When I worked as a fuel element designer at an atomic power lab in the early seventies, we were periodically besieged, on site, by hordes of useful, placard-carrying, idiots. I generally walked right by them into the lab. Once I stopped and talked with them, only to find that there was no talking with them. They knew nothing about that which they were protesting. All they knew was that it (the design of nuclear power plants) had to be discredited, and the plants had to be dismantled. Ignorance (especially ignorance which receives national attention, and national acceptance) is a very dangerous thing.Joanie, this evokes an indelible memory. You know how they say we all remember that moment we learned of remarkable events? Three Mile Island is one for me. It came of an hysterical face, a lost, happy desparation I encountered on the backyard escape route while skipping class in High School. As I slithered away from math class, I encountered one of the school hippies. He came up to me, shaking with excitement. "Haven't you heard? Haven't you heard?" He held my shoulders and shook me with his convulsions. "Three Mile Island blew up!"
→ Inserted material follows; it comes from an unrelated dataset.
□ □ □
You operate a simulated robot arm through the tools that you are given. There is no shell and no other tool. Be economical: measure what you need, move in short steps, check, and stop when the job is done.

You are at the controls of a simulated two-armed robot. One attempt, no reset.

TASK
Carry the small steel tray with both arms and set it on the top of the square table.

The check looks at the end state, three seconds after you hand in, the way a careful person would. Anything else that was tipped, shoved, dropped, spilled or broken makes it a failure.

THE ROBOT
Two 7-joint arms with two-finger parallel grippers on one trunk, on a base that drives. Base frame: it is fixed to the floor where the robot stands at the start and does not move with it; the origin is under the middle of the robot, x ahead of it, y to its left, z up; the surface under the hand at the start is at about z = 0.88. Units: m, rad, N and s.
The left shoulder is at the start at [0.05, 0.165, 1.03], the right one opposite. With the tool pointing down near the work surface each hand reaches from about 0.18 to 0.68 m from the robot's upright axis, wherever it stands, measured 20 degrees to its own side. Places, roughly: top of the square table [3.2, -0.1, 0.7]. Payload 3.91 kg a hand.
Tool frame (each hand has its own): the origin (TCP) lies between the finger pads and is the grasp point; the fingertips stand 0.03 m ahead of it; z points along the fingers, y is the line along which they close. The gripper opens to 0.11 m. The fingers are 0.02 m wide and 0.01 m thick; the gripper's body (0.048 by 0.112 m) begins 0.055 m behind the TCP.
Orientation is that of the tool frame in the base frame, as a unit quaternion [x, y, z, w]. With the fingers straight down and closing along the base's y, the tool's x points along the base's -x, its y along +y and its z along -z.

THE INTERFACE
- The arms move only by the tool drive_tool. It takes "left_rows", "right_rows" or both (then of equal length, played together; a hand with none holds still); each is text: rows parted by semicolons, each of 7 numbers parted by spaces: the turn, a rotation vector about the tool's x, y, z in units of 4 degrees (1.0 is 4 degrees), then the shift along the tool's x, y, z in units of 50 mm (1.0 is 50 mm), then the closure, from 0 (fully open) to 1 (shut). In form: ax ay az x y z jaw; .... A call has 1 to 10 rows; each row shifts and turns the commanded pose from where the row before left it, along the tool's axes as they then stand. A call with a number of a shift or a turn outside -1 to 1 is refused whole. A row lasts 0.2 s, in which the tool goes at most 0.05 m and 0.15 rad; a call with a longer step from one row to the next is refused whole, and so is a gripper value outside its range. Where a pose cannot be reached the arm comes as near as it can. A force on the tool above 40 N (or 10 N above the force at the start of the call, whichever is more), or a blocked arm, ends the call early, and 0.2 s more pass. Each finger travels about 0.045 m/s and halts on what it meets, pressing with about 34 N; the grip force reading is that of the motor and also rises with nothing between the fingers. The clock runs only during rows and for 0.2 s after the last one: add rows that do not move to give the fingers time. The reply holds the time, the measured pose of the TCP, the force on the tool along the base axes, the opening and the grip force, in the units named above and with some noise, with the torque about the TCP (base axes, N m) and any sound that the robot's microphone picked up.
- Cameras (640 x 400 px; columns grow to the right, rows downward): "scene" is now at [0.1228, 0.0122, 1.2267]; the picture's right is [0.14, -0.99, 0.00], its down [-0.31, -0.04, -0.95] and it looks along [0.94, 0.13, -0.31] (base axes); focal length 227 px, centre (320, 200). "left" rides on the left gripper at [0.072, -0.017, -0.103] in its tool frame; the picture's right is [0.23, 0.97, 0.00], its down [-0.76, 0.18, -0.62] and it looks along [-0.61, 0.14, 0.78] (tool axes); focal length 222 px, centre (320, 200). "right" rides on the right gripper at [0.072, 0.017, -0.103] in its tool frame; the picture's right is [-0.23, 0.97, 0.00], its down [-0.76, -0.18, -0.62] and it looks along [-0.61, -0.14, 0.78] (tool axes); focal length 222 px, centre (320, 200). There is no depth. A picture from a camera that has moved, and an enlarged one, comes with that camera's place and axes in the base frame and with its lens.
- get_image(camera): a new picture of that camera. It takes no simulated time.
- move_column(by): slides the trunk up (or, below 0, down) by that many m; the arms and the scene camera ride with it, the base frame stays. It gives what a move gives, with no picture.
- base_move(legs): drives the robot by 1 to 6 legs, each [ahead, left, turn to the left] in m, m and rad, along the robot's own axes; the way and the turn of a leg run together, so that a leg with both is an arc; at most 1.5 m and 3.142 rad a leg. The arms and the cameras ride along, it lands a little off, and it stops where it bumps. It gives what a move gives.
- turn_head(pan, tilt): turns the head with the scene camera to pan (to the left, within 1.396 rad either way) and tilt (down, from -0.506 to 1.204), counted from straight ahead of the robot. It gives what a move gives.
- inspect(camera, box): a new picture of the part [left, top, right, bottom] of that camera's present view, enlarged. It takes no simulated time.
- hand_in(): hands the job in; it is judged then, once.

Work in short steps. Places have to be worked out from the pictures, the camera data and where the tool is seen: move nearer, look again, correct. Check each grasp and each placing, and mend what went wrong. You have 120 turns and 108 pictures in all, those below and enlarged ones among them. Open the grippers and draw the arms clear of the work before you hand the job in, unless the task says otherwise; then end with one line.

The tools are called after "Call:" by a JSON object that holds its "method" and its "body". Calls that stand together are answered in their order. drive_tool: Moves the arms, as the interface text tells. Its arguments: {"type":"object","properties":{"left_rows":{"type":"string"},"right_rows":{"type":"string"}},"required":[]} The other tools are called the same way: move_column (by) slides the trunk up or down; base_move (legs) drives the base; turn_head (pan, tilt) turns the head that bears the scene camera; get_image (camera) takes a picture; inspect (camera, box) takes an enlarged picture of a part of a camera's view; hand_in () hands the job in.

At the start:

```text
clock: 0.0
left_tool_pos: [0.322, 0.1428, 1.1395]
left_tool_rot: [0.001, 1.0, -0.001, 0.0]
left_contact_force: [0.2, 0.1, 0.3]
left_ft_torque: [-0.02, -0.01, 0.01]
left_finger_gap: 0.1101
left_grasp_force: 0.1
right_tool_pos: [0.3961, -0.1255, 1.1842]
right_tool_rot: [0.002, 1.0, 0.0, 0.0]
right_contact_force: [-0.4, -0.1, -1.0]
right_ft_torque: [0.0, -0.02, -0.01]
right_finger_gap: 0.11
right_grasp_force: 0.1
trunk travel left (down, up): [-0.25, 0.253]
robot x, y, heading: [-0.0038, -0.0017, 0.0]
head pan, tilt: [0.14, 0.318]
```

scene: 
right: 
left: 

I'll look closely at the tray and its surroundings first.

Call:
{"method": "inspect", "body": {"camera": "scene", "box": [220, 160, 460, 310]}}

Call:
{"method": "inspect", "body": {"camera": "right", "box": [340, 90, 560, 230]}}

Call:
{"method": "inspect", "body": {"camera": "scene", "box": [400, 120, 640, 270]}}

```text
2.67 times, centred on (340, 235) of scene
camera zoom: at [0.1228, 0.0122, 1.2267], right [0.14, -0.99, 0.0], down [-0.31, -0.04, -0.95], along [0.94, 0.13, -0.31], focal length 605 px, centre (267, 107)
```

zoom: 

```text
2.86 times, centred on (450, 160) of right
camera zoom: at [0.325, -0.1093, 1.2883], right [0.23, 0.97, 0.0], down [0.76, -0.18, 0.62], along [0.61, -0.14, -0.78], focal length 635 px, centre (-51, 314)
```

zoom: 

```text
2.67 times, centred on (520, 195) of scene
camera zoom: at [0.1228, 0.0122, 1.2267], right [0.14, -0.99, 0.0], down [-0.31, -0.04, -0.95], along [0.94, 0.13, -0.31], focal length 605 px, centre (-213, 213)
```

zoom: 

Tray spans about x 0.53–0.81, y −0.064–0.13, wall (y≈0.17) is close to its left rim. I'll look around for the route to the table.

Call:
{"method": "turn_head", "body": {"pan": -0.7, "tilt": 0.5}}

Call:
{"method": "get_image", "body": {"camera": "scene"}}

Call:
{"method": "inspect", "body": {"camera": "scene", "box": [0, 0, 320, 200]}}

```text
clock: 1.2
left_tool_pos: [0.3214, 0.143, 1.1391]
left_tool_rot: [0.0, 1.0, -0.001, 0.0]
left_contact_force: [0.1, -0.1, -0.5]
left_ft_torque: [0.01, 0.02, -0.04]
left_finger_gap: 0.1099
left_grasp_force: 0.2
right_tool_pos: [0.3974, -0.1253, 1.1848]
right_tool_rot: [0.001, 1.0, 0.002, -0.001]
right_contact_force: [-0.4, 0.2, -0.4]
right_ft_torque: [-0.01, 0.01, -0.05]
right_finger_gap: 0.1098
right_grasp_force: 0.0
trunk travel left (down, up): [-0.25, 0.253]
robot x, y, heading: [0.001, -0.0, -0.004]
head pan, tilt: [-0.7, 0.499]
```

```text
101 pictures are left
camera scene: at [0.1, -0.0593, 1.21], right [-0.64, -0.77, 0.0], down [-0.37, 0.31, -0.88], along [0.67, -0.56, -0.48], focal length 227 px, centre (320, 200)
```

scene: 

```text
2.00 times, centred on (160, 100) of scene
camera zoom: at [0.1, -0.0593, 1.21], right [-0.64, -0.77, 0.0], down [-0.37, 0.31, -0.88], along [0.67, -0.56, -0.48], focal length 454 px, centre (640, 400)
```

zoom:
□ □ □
I didn't know how many miles to that island, or to which island, anyway, but I did know that whatever it meant, whatever happened, however bad, this dope-happy moron was damned pleased with it.
A life-defining moment for me -- the making of a conservative, right there in Bethesda, MD, Montgomery County, Liberal-Central. I knew immediately it wasn't the stench of pot that was wrong that day. Or Three Mile Island.
PS Saw another of your posts: Dammit, Joanie, I'm gonna raid your keyboard and remove the "9" and "0" keys. You used a double parenthesis -- you've outdone yourself!
My epiphany took place while in high school in the mid-seventies. I lived with my screamingly liberal step mother. I compared the dogma with that which I could observe- and found the dogma wanting. All of these many years later, and liberals still don't make any sense.
Regarding the parentheses thing ....
In fourteen years, my dog has never jumped up onto the furniture when I am at home. But occasionally, when I arrive home, I will peek through the glass panel in the front door, and there she will be, lying on her back on the couch, feet up in the air. As soon as I put the key in the lock, she scrambles down and meets me at the door with a 'Who, me?' look in her eye.
I guess that's kinda how I am with you and parentheses. When I am writing specifically to you, I avoid them scrupulously (well, semi-scrupulously) <-- as you can see. Yet, when I think you are not looking, I use them with abandon.
Why do I feel like a two-year-old with her hand caught in the cookie jar?